Kaltimkita.com, SAMARINDA- Kalimantan Timur (Kaltim) tercatat sebagai pionir dalam implementasi program insentif pelestarian hutan melalui Fasilitas Kemitraan Karbon Hutan (FCPF) di Indonesia. Sejak perjuangan dimulai pada tahun 2009, provinsi ini berhasil mengamankan kucuran dana awal sebesar $20,9 juta (sekitar Rp325 miliar) pada tahun 2023.
Capaian ini menjadi langkah awal menuju target insentif finansial $110 juta dari program FCPF Carbon Fund yang bekerja sama dengan Bank Dunia.
Program ini sejalan dengan Pasal 5 Ayat 2 Perjanjian Paris, yang mendukung mekanisme Pengurangan Emisi dari Deforestasi dan Degradasi Hutan (REDD+) berbasis hasil.
Kepala Bidang Perencanaan dan Pemanfaatan Hutan Dinas Kehutanan Kaltim, Susilo Pranoto di Samarinda, Minggu (29/6), menjelaskan bahwa inisiatif ini menargetkan penurunan emisi sebesar 22 juta ton CO2 dari sektor kehutanan dan lahan. Ini mencakup perlindungan sekitar 6,5 juta hektar area perhutanan, atau sekitar setengah dari total luas wilayah Kaltim yang mencapai 12,5 juta hektar.

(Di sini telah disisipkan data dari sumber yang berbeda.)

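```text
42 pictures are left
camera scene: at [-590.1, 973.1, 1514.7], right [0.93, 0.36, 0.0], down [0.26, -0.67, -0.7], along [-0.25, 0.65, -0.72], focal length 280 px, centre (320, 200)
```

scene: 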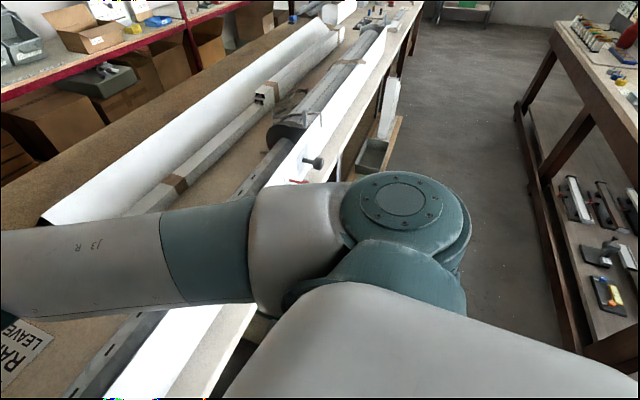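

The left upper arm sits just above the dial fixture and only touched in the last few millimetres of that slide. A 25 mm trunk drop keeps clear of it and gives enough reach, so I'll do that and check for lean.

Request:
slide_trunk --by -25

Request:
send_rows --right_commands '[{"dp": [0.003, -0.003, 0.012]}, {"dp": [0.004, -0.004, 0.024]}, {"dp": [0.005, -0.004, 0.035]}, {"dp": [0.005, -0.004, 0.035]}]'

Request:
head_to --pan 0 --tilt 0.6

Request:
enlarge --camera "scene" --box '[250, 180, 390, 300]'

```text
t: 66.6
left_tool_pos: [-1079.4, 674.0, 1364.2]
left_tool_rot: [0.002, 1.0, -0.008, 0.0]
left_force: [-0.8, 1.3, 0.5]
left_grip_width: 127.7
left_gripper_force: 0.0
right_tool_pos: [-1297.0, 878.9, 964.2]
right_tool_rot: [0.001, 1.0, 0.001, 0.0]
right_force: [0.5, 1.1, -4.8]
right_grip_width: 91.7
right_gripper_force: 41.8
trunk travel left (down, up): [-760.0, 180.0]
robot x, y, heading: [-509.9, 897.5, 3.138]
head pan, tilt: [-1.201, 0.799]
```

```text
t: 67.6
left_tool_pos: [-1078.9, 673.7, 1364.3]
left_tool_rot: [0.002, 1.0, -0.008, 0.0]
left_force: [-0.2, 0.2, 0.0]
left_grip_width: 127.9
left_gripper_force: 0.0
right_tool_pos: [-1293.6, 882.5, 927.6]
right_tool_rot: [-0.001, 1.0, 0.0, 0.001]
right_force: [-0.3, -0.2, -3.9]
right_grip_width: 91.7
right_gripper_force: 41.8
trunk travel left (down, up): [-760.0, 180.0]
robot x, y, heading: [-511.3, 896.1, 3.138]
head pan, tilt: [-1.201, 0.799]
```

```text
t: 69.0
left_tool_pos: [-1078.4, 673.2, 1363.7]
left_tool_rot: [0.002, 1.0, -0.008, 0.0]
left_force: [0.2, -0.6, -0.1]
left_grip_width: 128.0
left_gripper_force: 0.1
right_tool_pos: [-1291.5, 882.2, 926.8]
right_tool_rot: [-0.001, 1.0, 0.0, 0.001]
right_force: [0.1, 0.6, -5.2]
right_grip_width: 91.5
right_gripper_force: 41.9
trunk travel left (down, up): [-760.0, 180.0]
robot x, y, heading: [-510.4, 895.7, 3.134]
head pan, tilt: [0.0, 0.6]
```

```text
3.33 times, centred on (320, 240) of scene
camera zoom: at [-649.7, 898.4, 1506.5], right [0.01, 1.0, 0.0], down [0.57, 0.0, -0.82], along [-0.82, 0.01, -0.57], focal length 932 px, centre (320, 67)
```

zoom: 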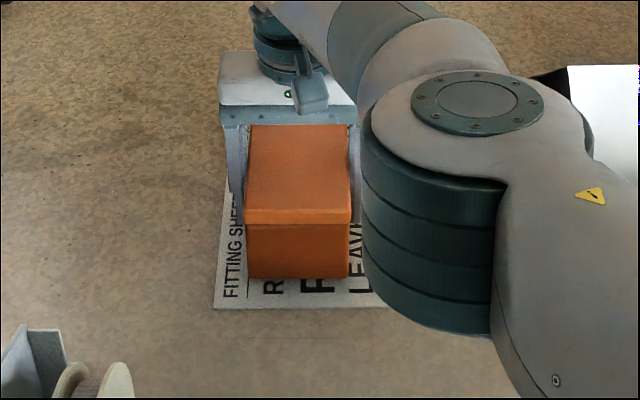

Dana awal sebesar $20,9 juta telah didistribusikan kepada berbagai pihak yang berperan penting dalam pelestarian hutan di Kaltim. Kementerian Kehutanan dan UPT Pusat di Kaltim, termasuk Taman Nasional Kutai Bontang dan BKSDA, menerima 9,27 persen atau sekitar Rp28 miliar.
Sementara itu, Badan Pengelola Dana Lingkungan Hidup (BPDLH) mendapatkan Rp161,7 miliar. Pemerintah Provinsi Kaltim dan perangkat daerah terkait menerima Rp69 miliar, tujuh pemerintah kabupaten dan satu kota memperoleh Rp41 miliar, dan masyarakat di 441 desa serta 150 kelompok/komunitas mendapatkan Rp130 miliar.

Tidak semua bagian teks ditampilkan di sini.